_Information shown_
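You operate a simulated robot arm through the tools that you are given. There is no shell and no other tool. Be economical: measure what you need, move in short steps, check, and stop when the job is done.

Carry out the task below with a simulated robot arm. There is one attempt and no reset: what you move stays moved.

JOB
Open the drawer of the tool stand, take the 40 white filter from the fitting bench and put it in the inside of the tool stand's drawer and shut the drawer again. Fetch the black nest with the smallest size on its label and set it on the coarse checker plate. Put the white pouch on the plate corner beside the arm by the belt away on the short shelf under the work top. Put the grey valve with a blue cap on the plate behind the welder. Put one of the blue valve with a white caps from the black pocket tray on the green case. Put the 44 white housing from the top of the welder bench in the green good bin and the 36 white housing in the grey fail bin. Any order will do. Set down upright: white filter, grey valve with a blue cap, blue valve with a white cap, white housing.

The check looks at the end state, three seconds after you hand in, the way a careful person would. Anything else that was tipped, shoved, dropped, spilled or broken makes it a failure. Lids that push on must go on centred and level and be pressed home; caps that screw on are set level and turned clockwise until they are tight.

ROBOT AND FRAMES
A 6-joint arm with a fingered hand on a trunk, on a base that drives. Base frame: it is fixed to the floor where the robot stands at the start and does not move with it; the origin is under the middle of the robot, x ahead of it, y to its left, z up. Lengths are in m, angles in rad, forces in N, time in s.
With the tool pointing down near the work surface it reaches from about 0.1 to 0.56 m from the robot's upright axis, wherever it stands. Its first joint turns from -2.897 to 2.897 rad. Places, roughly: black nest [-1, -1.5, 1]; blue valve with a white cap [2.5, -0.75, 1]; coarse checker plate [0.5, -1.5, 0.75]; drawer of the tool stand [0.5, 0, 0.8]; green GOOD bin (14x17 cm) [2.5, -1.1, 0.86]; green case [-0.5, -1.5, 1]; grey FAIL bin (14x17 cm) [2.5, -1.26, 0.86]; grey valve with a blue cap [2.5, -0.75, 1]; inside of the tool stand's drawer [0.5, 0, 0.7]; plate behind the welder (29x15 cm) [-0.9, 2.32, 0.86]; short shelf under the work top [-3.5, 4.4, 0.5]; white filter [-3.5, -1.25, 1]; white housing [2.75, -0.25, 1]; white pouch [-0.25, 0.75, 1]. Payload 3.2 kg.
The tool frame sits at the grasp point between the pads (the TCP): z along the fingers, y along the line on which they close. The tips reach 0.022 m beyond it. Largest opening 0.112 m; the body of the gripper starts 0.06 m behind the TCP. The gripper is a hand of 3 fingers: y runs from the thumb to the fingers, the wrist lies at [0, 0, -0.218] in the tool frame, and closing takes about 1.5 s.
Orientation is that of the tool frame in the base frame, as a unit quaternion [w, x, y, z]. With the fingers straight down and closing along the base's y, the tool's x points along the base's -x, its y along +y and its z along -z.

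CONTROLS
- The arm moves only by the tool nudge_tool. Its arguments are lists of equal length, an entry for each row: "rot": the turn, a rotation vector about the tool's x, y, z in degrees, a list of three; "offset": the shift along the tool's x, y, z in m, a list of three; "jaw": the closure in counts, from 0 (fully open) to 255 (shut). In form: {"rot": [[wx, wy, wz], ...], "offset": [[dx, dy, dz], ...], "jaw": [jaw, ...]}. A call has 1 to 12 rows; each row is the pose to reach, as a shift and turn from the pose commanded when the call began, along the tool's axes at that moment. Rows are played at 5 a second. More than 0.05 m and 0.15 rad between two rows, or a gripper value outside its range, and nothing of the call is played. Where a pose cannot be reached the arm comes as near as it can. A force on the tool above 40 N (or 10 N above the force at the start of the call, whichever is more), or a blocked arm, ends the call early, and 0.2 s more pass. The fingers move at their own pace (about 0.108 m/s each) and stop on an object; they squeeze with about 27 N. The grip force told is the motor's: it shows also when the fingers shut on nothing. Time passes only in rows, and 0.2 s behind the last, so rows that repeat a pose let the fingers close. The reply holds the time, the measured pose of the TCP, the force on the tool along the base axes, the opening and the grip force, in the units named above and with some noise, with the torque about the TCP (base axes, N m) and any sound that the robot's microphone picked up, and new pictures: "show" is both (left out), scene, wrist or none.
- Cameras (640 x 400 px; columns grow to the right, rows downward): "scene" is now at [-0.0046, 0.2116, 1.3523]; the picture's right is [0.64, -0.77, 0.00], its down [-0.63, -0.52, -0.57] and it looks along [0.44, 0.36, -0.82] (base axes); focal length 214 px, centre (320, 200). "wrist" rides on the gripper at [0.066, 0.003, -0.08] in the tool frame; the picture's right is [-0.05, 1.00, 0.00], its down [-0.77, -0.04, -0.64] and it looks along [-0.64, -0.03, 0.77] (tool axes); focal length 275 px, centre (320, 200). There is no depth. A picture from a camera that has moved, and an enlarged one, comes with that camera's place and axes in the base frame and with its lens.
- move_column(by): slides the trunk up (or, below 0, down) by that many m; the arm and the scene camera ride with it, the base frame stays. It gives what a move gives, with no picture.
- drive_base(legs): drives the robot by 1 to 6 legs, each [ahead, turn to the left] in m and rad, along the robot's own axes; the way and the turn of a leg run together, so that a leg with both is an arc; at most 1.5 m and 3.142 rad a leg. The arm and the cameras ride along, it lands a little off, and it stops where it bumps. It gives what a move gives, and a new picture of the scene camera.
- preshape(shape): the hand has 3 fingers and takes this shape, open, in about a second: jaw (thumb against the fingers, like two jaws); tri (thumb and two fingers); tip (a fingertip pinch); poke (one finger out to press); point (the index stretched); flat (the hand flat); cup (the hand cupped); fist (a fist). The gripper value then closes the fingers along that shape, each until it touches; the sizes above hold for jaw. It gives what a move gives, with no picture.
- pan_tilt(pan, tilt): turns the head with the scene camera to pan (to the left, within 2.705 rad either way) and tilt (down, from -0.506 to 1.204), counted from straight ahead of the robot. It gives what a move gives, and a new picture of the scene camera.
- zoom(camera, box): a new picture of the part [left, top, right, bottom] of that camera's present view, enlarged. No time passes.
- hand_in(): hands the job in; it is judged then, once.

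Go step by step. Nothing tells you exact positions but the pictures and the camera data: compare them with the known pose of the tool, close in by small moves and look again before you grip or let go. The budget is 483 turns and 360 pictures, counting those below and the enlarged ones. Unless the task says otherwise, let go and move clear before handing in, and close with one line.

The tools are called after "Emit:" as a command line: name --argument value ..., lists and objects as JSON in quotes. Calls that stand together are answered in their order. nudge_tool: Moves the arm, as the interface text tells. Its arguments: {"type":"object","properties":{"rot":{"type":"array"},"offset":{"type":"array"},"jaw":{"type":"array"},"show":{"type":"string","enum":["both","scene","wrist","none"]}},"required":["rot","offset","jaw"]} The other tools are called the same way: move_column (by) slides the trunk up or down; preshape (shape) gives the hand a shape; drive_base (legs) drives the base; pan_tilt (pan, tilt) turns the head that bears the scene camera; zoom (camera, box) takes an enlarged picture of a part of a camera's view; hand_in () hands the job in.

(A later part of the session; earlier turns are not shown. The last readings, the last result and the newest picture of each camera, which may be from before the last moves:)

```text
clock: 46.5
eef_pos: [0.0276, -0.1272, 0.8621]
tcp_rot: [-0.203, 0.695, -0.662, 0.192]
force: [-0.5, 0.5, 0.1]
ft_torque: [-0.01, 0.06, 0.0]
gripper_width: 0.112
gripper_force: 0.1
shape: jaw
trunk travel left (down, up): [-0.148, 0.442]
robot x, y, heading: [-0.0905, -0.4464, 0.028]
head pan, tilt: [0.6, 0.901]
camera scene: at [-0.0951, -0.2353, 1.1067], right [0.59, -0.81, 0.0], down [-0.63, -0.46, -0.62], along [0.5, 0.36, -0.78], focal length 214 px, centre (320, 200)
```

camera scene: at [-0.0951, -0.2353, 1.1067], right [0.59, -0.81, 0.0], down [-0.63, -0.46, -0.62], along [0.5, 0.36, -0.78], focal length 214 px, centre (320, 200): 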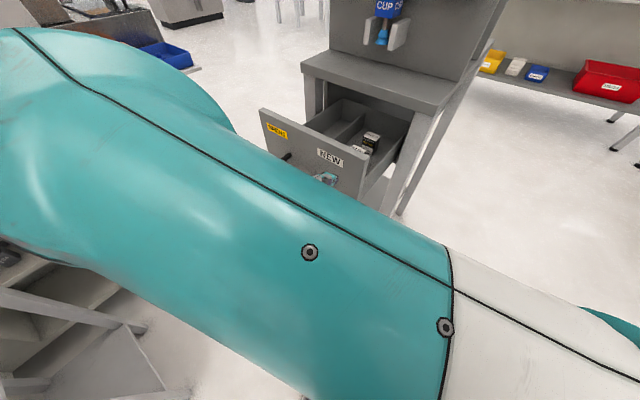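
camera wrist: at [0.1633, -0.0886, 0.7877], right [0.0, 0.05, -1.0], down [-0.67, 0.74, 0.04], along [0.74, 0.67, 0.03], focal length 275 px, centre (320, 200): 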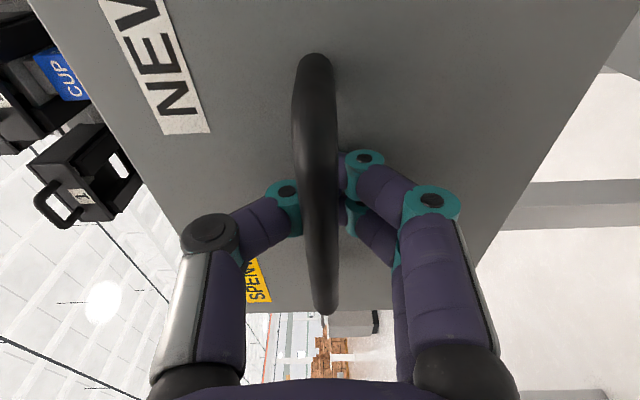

_Problem requirements_
Locate the lines above that contain "hands" and copy them.

_Solution for this problem_
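- hand_in(): hands the job in; it is judged then, once.
The tools are called after "Emit:" as a command line: name --argument value ..., lists and objects as JSON in quotes. Calls that stand together are answered in their order. nudge_tool: Moves the arm, as the interface text tells. Its arguments: {"type":"object","properties":{"rot":{"type":"array"},"offset":{"type":"array"},"jaw":{"type":"array"},"show":{"type":"string","enum":["both","scene","wrist","none"]}},"required":["rot","offset","jaw"]} The other tools are called the same way: move_column (by) slides the trunk up or down; preshape (shape) gives the hand a shape; drive_base (legs) drives the base; pan_tilt (pan, tilt) turns the head that bears the scene camera; zoom (camera, box) takes an enlarged picture of a part of a camera's view; hand_in () hands the job in.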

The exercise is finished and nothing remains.